14 June-12 July 1986
To close the 85-86 season, Françoise Palluel presented three young artists, each of whom, in his or her own way, attempted to take up the challenge of abstract painting: to visualise one's own mental universe in a universal language. There was something risky in this willingness to put side by side three approaches so different at first sight. And yet "it worked". We were already familiar with the very fine work of Peter Valentiner who, with his series of paintings produced in 1985, proposes an original plastic universe. He plays with form and content as well as light and shadow, i.e. each painting is a juxtaposition of fragments of torn paintings, suspended in the void. There are spatial effects that usually belong to the collage or trompe-l'oeil technique. More gestural and expressive, the work of Bernard Cousinier, who was exhibiting here for the first time, belongs to this new family of young abstract artists who have understood and integrated the recent lesson in freedom given by free figuration.

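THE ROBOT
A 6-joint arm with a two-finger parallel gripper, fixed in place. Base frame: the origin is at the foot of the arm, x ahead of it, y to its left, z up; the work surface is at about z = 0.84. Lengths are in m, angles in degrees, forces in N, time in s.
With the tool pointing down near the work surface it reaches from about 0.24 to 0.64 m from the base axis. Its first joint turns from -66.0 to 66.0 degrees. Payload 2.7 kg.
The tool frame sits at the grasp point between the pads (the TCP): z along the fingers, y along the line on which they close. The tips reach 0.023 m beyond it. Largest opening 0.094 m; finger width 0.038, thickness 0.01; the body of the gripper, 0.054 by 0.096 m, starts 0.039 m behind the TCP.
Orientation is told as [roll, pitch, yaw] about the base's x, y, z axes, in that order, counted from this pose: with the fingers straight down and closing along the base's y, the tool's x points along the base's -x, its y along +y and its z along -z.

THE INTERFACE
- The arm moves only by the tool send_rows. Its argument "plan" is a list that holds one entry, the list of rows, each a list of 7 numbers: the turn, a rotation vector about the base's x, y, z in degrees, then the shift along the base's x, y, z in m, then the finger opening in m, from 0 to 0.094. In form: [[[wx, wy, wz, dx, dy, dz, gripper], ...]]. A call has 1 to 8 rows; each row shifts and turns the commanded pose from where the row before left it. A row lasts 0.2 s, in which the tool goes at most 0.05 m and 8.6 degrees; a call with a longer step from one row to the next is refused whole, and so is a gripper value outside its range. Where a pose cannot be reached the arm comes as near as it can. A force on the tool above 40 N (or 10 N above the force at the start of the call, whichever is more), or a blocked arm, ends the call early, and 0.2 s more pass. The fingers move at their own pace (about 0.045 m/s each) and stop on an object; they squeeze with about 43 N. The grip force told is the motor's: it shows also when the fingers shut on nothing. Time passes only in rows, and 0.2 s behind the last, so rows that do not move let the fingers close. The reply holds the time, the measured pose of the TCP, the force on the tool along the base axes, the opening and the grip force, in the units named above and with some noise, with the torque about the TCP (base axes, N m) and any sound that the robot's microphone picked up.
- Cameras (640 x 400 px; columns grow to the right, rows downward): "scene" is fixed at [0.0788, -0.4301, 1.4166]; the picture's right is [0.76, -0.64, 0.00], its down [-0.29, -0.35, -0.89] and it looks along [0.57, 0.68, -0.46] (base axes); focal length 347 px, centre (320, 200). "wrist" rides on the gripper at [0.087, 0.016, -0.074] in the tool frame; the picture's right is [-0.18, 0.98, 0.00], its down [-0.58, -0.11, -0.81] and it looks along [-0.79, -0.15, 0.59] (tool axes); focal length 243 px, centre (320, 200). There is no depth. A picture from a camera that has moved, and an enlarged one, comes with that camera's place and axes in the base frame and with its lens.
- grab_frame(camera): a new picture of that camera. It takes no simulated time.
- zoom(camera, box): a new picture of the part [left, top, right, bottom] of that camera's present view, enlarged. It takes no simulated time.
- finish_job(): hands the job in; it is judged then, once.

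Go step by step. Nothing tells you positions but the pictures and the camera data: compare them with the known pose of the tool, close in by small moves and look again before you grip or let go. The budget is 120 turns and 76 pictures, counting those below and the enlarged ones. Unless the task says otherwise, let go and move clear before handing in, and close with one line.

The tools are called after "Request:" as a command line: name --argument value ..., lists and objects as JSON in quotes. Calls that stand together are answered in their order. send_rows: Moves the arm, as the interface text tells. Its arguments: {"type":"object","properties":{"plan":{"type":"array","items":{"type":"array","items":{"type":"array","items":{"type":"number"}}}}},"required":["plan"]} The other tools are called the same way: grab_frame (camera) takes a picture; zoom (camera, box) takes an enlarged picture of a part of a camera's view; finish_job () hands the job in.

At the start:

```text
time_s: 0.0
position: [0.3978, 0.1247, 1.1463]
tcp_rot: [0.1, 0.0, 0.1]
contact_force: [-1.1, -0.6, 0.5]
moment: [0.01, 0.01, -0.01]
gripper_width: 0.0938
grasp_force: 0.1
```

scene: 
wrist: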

Françoise Novarina, whose first Paris exhibition was also here, has a much more secret universe. The large geometric figures that make up the painting on only two or three planes subtly flush with the surface. The balance that exists between these figures is not only due to their arrangement. They all belong to the same common background of paint, worked in successive thin layers. Finally, between black and white, the passages to colour are done in pastel shades that give the whole a great luminosity.